どうもしていないのに、なぜだか泣き出しそうになる。頭の中で必要のないことばかりが浮かんでは、焦りで鼓動がうるさくなる。こうした訳の分からない不安と焦燥を掬い上げてくれるのが、2022年6月に誕生した4ピースバンド・Keeshond(キースホンド)だ。
カラーリングするならば錫色になるであろう泥臭くも刺々しいアンサンブルからは、LOSTAGEやさよならポエジー、cinema staffからのインパクトが窺い知れるが、4人のミュージックはもうひと回りだけあっけらかんとした性質を備えているよう。
確かに〈急いで競って 意味のないような 自分の首絞めて 日々を過ごしている〉と歌う「目眩く」を筆頭に、彼らの音楽が無為や諦観の土壌で育まれたものであることは間違いない。
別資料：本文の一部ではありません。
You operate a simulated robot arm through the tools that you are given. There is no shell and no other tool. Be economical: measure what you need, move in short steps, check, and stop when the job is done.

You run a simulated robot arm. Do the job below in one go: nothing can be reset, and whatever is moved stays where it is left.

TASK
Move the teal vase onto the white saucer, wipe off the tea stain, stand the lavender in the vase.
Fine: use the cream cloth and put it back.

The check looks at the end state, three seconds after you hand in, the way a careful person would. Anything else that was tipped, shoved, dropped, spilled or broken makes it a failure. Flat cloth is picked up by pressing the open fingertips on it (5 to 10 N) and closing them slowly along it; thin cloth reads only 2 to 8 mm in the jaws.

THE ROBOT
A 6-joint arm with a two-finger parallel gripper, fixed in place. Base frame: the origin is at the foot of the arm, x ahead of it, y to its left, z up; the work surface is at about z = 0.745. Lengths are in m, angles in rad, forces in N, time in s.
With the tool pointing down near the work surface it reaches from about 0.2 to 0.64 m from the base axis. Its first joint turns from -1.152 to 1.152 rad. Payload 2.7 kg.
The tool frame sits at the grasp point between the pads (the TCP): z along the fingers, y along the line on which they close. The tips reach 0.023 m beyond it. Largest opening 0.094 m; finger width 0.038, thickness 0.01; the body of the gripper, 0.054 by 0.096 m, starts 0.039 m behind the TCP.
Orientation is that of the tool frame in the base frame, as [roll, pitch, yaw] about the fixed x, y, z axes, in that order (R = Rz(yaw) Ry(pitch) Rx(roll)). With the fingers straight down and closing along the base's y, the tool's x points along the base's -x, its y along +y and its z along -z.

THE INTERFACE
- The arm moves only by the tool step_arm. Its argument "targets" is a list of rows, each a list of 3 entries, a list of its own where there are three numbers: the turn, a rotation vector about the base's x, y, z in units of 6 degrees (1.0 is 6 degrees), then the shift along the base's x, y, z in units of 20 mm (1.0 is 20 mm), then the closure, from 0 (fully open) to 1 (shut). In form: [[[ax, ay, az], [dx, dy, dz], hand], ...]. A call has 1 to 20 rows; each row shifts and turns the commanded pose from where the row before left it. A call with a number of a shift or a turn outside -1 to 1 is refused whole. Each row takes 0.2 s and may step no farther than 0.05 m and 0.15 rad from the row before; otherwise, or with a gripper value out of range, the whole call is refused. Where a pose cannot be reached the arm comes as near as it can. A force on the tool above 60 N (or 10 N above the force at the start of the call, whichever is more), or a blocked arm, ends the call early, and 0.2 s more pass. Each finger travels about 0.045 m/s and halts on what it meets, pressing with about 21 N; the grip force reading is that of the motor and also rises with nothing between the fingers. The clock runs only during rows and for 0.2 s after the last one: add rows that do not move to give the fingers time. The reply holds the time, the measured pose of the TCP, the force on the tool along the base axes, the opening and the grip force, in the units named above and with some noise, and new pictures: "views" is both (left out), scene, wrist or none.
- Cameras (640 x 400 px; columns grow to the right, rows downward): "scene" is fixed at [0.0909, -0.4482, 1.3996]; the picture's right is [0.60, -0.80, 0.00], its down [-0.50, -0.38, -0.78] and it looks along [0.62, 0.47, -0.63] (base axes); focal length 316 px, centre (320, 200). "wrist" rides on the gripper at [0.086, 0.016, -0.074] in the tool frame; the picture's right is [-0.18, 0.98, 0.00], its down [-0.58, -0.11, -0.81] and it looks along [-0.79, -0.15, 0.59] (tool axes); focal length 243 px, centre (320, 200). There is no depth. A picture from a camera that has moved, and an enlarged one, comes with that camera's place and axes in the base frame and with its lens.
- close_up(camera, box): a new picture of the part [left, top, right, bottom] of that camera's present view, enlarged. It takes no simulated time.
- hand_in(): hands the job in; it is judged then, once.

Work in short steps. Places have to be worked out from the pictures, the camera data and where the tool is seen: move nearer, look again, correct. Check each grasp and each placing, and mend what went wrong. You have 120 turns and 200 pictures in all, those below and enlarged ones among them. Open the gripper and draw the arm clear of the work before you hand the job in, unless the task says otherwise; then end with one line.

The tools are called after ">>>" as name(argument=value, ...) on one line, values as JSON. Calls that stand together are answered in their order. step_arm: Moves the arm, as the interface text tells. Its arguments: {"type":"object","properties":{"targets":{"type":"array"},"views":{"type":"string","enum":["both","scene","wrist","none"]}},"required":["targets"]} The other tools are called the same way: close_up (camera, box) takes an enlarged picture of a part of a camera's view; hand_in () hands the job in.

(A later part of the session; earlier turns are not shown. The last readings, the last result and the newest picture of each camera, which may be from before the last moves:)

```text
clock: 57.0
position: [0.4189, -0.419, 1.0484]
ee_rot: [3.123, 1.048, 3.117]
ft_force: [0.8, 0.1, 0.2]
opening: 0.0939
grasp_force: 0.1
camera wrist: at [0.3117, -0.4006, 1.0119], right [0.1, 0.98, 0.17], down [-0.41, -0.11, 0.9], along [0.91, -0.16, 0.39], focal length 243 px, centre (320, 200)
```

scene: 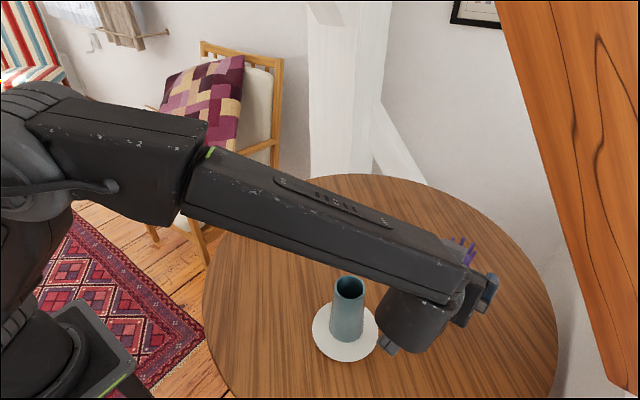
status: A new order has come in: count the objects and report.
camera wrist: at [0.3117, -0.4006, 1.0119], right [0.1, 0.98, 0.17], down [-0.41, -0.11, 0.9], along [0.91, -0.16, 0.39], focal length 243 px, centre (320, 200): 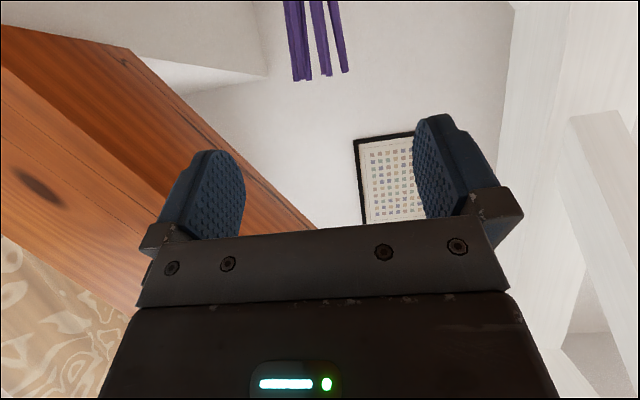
しかし、友との別れを〈晴れた街並みに そっと春が吹いて そんな輪廻を願って〉と昇華した「別れの詩」といい、路傍の花を自身と照らし合わせ、いつか朽ちる日を前提にちょっとやそっとじゃ動じない一輪を咲かせようとする「あの花の名前を」といい、そこには一匙のポジティブが垂らされている。
この足元からスッと吹き抜ける上昇気流のような清々しさは、「今日あった良くない出来事や嬉しかったこと、明日のことが、Keeshondの音楽を通じて少しでも明確になったら良いな」と語ってくれた想いと不可分であるはず。この日々の行く先は悲劇か。そんな空虚な想像に、KeeshondはNOを突きつける。現実はそう簡単じゃないと承知の上で。